What to produce:
In the records below, find the line containing "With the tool", then extract that line and all subsequent lines exactly, leaving out everything else. Use JSON: a list with one string for each line that is not empty.

Record excerpts:

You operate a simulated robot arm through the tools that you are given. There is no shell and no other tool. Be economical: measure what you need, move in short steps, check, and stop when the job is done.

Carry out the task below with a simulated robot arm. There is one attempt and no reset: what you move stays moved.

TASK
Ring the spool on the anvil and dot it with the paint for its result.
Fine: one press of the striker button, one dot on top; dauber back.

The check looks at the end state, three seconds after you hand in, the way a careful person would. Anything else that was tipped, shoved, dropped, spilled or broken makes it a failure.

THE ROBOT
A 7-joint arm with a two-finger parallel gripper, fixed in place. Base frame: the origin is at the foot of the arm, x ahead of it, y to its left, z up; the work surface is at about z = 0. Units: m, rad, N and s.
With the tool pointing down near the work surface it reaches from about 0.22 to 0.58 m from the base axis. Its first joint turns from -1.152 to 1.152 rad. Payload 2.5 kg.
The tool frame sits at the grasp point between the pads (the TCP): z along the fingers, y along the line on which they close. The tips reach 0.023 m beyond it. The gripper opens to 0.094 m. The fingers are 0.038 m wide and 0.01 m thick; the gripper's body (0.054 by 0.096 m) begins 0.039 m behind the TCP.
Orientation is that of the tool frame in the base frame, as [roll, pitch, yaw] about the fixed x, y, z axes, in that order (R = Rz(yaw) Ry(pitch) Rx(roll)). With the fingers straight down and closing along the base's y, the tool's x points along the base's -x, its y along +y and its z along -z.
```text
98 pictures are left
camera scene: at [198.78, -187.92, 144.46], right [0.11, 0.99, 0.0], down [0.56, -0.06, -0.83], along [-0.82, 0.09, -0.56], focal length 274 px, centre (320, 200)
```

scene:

Solution below:
[
  "With the tool pointing down near the work surface it reaches from about 0.22 to 0.58 m from the base axis. Its first joint turns from -1.152 to 1.152 rad. Payload 2.5 kg.",
  "The tool frame sits at the grasp point between the pads (the TCP): z along the fingers, y along the line on which they close. The tips reach 0.023 m beyond it. The gripper opens to 0.094 m. The fingers are 0.038 m wide and 0.01 m thick; the gripper's body (0.054 by 0.096 m) begins 0.039 m behind the TCP.",
  "Orientation is that of the tool frame in the base frame, as [roll, pitch, yaw] about the fixed x, y, z axes, in that order (R = Rz(yaw) Ry(pitch) Rx(roll)). With the fingers straight down and closing along the base's y, the tool's x points along the base's -x, its y along +y and its z along -z.",
  "```text",
  "98 pictures are left",
  "camera scene: at [198.78, -187.92, 144.46], right [0.11, 0.99, 0.0], down [0.56, -0.06, -0.83], along [-0.82, 0.09, -0.56], focal length 274 px, centre (320, 200)",
  "```",
  "scene:"
]